▶ [PROBLEMS AND TASKS]
[1] Copy the part of the page extract from the words "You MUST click" through the words "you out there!".
[2] How does the page extract go on? Write the next part.

▶ [PAGE EXTRACT]
You MUST click on this photo if you want to see the amazing view to the pacific




Thank yous to our host (middle). Picted is Sandy, Michael and Mason


Yes... the better luck part. The next day, had time to visit another course in Escondido, that being The Vineyards. I recommend highly (6800 yds from tips). I shot an 80 there.... the day after Torrey. Go figure?! More than 20 shot differential. Same guy. Nutz Game

This is the view of #18 at Vineyards. I was in the first fairway bunker and nailed a shot to 8 feet, and got a birdie (WooHoo, 2nd of the day). Nice view
Check out all of the places you can before you hang up the sticks for good. See you out there!

Monday, October 27, 2008

2008 Morningwacker

Ahhh. Was a fine day for play as the 2nd annual 2008 Morningwacker event took place. For those not in the know, the Morningwacker event is the premier competition between the the members and the staff at The Meadows golf course at GVSU in Allendale Michigan.

To sum up the event, Staff wins over Members (14-10). At least it was closer than last year!

But we all had a great time. The 18 hole event was 6 holes alternate shot, 6 holes of best ball and 6 holes team score. The members certainly welcome ringers for next years competition (please!!)

For those people that have not played The Meadows, in my opinion, one of the best courses in West Michigan. It can bite you in the can if you are not careful, and will reward you when you do well.

Pictures come next. See y'all after the thaw!


(Almost) All the competitors at the 2008 Morningwacker


Scott, Meadows 2008 Club Champ, wondering what happened "out there"





Sandy and Pat just chillin


Sandy's playing partner, Russ - note smiles there even after the beatings




As you see, staff wins (again, dang!)





Ahh, "I see your problem now, Byde"




Spiro and a stupendous drive off of #1




On the bridge at Hole #17. Great players here!

▶ [AVAILABLE DATA]
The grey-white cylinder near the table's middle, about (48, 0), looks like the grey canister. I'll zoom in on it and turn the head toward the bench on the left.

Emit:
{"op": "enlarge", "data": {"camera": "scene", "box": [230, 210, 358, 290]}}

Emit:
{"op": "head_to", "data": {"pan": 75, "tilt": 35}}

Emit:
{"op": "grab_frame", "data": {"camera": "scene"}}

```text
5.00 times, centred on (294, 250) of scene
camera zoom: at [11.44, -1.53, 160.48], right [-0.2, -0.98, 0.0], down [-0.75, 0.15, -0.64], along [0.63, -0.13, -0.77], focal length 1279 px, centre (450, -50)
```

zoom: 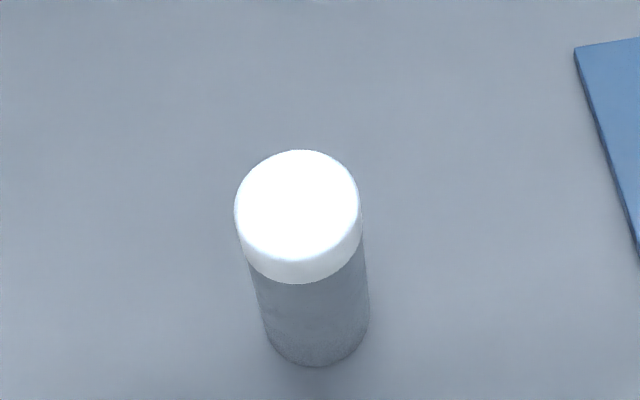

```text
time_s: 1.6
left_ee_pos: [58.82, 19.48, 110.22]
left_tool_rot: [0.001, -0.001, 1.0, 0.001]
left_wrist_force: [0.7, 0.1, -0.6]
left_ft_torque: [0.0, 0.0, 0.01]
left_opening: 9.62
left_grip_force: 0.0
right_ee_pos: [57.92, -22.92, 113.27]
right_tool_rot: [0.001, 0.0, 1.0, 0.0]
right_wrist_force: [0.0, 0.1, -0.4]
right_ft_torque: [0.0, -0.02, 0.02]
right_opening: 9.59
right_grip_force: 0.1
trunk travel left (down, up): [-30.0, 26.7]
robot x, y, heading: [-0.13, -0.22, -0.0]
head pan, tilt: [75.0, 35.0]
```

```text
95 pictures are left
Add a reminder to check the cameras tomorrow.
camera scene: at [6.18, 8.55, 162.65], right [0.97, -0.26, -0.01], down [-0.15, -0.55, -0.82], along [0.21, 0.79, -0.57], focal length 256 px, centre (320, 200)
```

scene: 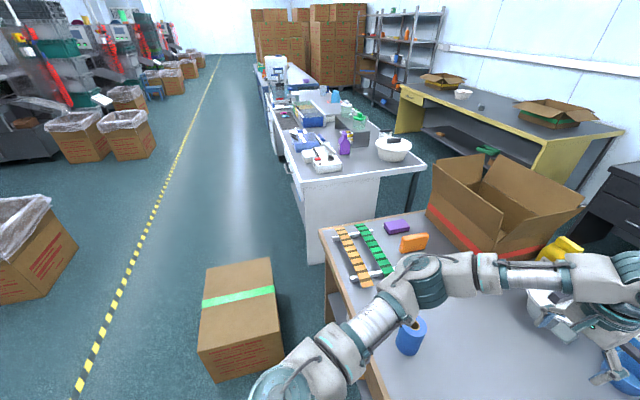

▶ [ANSWERS TO THE EXERCISES]
[1]
You MUST click on this photo if you want to see the amazing view to the pacific




Thank yous to our host (middle). Picted is Sandy, Michael and Mason


Yes... the better luck part. The next day, had time to visit another course in Escondido, that being The Vineyards. I recommend highly (6800 yds from tips). I shot an 80 there.... the day after Torrey. Go figure?! More than 20 shot differential. Same guy. Nutz Game

This is the view of #18 at Vineyards. I was in the first fairway bunker and nailed a shot to 8 feet, and got a birdie (WooHoo, 2nd of the day). Nice view
Check out all of the places you can before you hang up the sticks for good. See you out there!

[2]
Not all players looked this good in their backswing (it was a great shot, too, Pat!)



Just before the beating was to begin




This is the closest the members came to winning (yes, BEFORE the event started)




Wednesday, August 06, 2008

Come see the sights

Sandy here has played in several tournament events. They are all fun, but I noticed something odd. The "tournament" handicap is very different than the official USGA handicap. Sandy is new to the tournament golf play, so the variance may be mental. Who knows, maybe you do.

I am a bit disappointed in the turnouts at the events. Less and less players are showing up. I shower before I go, so it is not personal hygiene. I cannot account for the mild apathy of other members of this tour.

I would strongly encourage any players to please try out the golf channel amateur tour. The prizes are decent. I especially like the skin and stableford side-games. Even if you did not do your best that day, a skin won makes me feel better anyway.

Friday, March 28, 2008

Time is at hand

Here in loverly Michigan, we all anxiously await the thaw to move quicker than it has. Apparently a record snowfall this past season has led to a very late spring thaw. It is late March and there is still plenty of snow left around. That does not bode well for the courses that traditionally open on April 1. So we wait.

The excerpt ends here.